--- Data block ---
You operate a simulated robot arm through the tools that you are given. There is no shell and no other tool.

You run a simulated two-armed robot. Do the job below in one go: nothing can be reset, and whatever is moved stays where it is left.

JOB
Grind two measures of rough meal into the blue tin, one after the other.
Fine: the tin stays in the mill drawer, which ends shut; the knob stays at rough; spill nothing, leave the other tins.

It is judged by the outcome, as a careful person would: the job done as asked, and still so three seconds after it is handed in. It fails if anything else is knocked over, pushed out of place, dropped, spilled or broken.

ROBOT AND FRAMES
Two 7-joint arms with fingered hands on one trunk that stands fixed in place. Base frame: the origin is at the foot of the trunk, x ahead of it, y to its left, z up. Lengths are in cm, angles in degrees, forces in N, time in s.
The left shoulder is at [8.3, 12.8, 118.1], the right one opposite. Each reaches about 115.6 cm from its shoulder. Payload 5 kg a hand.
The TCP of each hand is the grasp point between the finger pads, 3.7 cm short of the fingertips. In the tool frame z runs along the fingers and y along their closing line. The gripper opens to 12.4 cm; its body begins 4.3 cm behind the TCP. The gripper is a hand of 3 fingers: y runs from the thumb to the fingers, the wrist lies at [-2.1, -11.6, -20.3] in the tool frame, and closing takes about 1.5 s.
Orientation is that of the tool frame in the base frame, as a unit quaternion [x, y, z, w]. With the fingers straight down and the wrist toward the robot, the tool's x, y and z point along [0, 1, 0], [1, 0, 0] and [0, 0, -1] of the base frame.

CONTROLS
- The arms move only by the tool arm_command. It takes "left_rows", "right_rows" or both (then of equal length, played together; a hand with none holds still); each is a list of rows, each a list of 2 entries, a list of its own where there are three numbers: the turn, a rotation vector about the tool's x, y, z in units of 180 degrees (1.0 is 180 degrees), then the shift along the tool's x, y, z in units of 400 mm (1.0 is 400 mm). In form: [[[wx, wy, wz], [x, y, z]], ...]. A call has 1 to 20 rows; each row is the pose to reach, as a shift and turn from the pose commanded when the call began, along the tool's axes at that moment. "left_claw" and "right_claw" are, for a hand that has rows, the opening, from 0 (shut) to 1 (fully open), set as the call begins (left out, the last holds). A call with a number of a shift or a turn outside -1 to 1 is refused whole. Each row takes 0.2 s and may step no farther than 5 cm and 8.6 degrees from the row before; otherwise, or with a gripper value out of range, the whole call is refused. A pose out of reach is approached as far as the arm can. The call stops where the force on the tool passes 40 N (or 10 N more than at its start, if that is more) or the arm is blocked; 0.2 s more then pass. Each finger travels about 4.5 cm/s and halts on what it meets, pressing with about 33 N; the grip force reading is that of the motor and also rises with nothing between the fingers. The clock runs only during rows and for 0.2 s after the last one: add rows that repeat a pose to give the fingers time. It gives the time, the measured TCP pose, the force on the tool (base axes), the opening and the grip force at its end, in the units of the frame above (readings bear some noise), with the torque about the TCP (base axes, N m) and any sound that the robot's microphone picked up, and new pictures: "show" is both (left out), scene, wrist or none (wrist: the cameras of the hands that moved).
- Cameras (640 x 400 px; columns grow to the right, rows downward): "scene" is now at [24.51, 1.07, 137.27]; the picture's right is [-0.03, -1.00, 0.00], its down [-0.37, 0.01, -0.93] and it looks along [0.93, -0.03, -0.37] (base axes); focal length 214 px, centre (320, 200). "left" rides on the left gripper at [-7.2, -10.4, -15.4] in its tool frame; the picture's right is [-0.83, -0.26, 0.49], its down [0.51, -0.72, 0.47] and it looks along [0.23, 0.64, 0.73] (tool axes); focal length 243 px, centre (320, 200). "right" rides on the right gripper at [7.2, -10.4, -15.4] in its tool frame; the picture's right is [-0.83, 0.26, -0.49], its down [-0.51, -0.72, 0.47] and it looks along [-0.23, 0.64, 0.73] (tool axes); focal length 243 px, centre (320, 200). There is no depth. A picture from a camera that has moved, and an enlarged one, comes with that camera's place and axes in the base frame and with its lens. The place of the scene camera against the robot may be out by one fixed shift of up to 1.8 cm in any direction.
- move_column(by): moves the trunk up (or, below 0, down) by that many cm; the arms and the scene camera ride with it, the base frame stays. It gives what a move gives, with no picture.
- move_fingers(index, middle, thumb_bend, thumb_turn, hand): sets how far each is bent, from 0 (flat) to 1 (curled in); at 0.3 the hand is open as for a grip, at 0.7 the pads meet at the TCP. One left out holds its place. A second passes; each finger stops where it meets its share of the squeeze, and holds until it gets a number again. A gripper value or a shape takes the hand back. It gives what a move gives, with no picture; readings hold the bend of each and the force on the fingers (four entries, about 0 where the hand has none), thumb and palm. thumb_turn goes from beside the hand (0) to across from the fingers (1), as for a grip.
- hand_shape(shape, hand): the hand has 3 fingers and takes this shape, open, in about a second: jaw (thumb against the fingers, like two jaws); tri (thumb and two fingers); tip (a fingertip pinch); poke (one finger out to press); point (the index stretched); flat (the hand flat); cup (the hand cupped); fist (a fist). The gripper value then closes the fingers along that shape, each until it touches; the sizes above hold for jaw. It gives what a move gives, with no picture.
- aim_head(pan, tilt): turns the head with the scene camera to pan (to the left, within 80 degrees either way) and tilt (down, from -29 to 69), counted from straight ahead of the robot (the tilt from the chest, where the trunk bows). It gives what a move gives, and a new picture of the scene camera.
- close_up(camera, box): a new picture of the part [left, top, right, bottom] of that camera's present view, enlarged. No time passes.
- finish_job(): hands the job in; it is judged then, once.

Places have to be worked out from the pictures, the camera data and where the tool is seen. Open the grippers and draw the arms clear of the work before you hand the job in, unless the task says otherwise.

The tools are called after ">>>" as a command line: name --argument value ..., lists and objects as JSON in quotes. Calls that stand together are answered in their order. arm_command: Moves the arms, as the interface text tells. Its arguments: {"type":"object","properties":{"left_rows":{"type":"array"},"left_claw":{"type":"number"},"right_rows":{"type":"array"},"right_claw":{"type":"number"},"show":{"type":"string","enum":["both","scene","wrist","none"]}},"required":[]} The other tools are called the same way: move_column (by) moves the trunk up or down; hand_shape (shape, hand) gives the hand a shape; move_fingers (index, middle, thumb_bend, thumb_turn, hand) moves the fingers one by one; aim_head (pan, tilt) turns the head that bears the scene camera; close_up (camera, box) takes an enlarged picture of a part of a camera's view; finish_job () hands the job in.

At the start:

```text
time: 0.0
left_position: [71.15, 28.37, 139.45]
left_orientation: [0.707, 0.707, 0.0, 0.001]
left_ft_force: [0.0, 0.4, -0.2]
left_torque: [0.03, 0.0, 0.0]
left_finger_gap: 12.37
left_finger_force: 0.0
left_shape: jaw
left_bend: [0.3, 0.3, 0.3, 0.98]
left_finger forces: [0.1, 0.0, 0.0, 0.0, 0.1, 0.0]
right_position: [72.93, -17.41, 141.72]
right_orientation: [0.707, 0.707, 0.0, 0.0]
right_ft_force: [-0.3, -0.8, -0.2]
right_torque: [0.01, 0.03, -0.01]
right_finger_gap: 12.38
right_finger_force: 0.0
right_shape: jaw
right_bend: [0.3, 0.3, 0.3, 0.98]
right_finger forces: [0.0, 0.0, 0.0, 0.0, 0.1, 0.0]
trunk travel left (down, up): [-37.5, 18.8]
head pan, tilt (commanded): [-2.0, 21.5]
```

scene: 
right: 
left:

--- Stated exercise ---
Copy all the lines, exactly.

--- Written solution ---
You operate a simulated robot arm through the tools that you are given. There is no shell and no other tool.

You run a simulated two-armed robot. Do the job below in one go: nothing can be reset, and whatever is moved stays where it is left.

JOB
Grind two measures of rough meal into the blue tin, one after the other.
Fine: the tin stays in the mill drawer, which ends shut; the knob stays at rough; spill nothing, leave the other tins.

It is judged by the outcome, as a careful person would: the job done as asked, and still so three seconds after it is handed in. It fails if anything else is knocked over, pushed out of place, dropped, spilled or broken.

ROBOT AND FRAMES
Two 7-joint arms with fingered hands on one trunk that stands fixed in place. Base frame: the origin is at the foot of the trunk, x ahead of it, y to its left, z up. Lengths are in cm, angles in degrees, forces in N, time in s.
The left shoulder is at [8.3, 12.8, 118.1], the right one opposite. Each reaches about 115.6 cm from its shoulder. Payload 5 kg a hand.
The TCP of each hand is the grasp point between the finger pads, 3.7 cm short of the fingertips. In the tool frame z runs along the fingers and y along their closing line. The gripper opens to 12.4 cm; its body begins 4.3 cm behind the TCP. The gripper is a hand of 3 fingers: y runs from the thumb to the fingers, the wrist lies at [-2.1, -11.6, -20.3] in the tool frame, and closing takes about 1.5 s.
Orientation is that of the tool frame in the base frame, as a unit quaternion [x, y, z, w]. With the fingers straight down and the wrist toward the robot, the tool's x, y and z point along [0, 1, 0], [1, 0, 0] and [0, 0, -1] of the base frame.

CONTROLS
- The arms move only by the tool arm_command. It takes "left_rows", "right_rows" or both (then of equal length, played together; a hand with none holds still); each is a list of rows, each a list of 2 entries, a list of its own where there are three numbers: the turn, a rotation vector about the tool's x, y, z in units of 180 degrees (1.0 is 180 degrees), then the shift along the tool's x, y, z in units of 400 mm (1.0 is 400 mm). In form: [[[wx, wy, wz], [x, y, z]], ...]. A call has 1 to 20 rows; each row is the pose to reach, as a shift and turn from the pose commanded when the call began, along the tool's axes at that moment. "left_claw" and "right_claw" are, for a hand that has rows, the opening, from 0 (shut) to 1 (fully open), set as the call begins (left out, the last holds). A call with a number of a shift or a turn outside -1 to 1 is refused whole. Each row takes 0.2 s and may step no farther than 5 cm and 8.6 degrees from the row before; otherwise, or with a gripper value out of range, the whole call is refused. A pose out of reach is approached as far as the arm can. The call stops where the force on the tool passes 40 N (or 10 N more than at its start, if that is more) or the arm is blocked; 0.2 s more then pass. Each finger travels about 4.5 cm/s and halts on what it meets, pressing with about 33 N; the grip force reading is that of the motor and also rises with nothing between the fingers. The clock runs only during rows and for 0.2 s after the last one: add rows that repeat a pose to give the fingers time. It gives the time, the measured TCP pose, the force on the tool (base axes), the opening and the grip force at its end, in the units of the frame above (readings bear some noise), with the torque about the TCP (base axes, N m) and any sound that the robot's microphone picked up, and new pictures: "show" is both (left out), scene, wrist or none (wrist: the cameras of the hands that moved).
- Cameras (640 x 400 px; columns grow to the right, rows downward): "scene" is now at [24.51, 1.07, 137.27]; the picture's right is [-0.03, -1.00, 0.00], its down [-0.37, 0.01, -0.93] and it looks along [0.93, -0.03, -0.37] (base axes); focal length 214 px, centre (320, 200). "left" rides on the left gripper at [-7.2, -10.4, -15.4] in its tool frame; the picture's right is [-0.83, -0.26, 0.49], its down [0.51, -0.72, 0.47] and it looks along [0.23, 0.64, 0.73] (tool axes); focal length 243 px, centre (320, 200). "right" rides on the right gripper at [7.2, -10.4, -15.4] in its tool frame; the picture's right is [-0.83, 0.26, -0.49], its down [-0.51, -0.72, 0.47] and it looks along [-0.23, 0.64, 0.73] (tool axes); focal length 243 px, centre (320, 200). There is no depth. A picture from a camera that has moved, and an enlarged one, comes with that camera's place and axes in the base frame and with its lens. The place of the scene camera against the robot may be out by one fixed shift of up to 1.8 cm in any direction.
- move_column(by): moves the trunk up (or, below 0, down) by that many cm; the arms and the scene camera ride with it, the base frame stays. It gives what a move gives, with no picture.
- move_fingers(index, middle, thumb_bend, thumb_turn, hand): sets how far each is bent, from 0 (flat) to 1 (curled in); at 0.3 the hand is open as for a grip, at 0.7 the pads meet at the TCP. One left out holds its place. A second passes; each finger stops where it meets its share of the squeeze, and holds until it gets a number again. A gripper value or a shape takes the hand back. It gives what a move gives, with no picture; readings hold the bend of each and the force on the fingers (four entries, about 0 where the hand has none), thumb and palm. thumb_turn goes from beside the hand (0) to across from the fingers (1), as for a grip.
- hand_shape(shape, hand): the hand has 3 fingers and takes this shape, open, in about a second: jaw (thumb against the fingers, like two jaws); tri (thumb and two fingers); tip (a fingertip pinch); poke (one finger out to press); point (the index stretched); flat (the hand flat); cup (the hand cupped); fist (a fist). The gripper value then closes the fingers along that shape, each until it touches; the sizes above hold for jaw. It gives what a move gives, with no picture.
- aim_head(pan, tilt): turns the head with the scene camera to pan (to the left, within 80 degrees either way) and tilt (down, from -29 to 69), counted from straight ahead of the robot (the tilt from the chest, where the trunk bows). It gives what a move gives, and a new picture of the scene camera.
- close_up(camera, box): a new picture of the part [left, top, right, bottom] of that camera's present view, enlarged. No time passes.
- finish_job(): hands the job in; it is judged then, once.

Places have to be worked out from the pictures, the camera data and where the tool is seen. Open the grippers and draw the arms clear of the work before you hand the job in, unless the task says otherwise.

The tools are called after ">>>" as a command line: name --argument value ..., lists and objects as JSON in quotes. Calls that stand together are answered in their order. arm_command: Moves the arms, as the interface text tells. Its arguments: {"type":"object","properties":{"left_rows":{"type":"array"},"left_claw":{"type":"number"},"right_rows":{"type":"array"},"right_claw":{"type":"number"},"show":{"type":"string","enum":["both","scene","wrist","none"]}},"required":[]} The other tools are called the same way: move_column (by) moves the trunk up or down; hand_shape (shape, hand) gives the hand a shape; move_fingers (index, middle, thumb_bend, thumb_turn, hand) moves the fingers one by one; aim_head (pan, tilt) turns the head that bears the scene camera; close_up (camera, box) takes an enlarged picture of a part of a camera's view; finish_job () hands the job in.

At the start:

```text
time: 0.0
left_position: [71.15, 28.37, 139.45]
left_orientation: [0.707, 0.707, 0.0, 0.001]
left_ft_force: [0.0, 0.4, -0.2]
left_torque: [0.03, 0.0, 0.0]
left_finger_gap: 12.37
left_finger_force: 0.0
left_shape: jaw
left_bend: [0.3, 0.3, 0.3, 0.98]
left_finger forces: [0.1, 0.0, 0.0, 0.0, 0.1, 0.0]
right_position: [72.93, -17.41, 141.72]
right_orientation: [0.707, 0.707, 0.0, 0.0]
right_ft_force: [-0.3, -0.8, -0.2]
right_torque: [0.01, 0.03, -0.01]
right_finger_gap: 12.38
right_finger_force: 0.0
right_shape: jaw
right_bend: [0.3, 0.3, 0.3, 0.98]
right_finger forces: [0.0, 0.0, 0.0, 0.0, 0.1, 0.0]
trunk travel left (down, up): [-37.5, 18.8]
head pan, tilt (commanded): [-2.0, 21.5]
```

scene: 
right: 
left:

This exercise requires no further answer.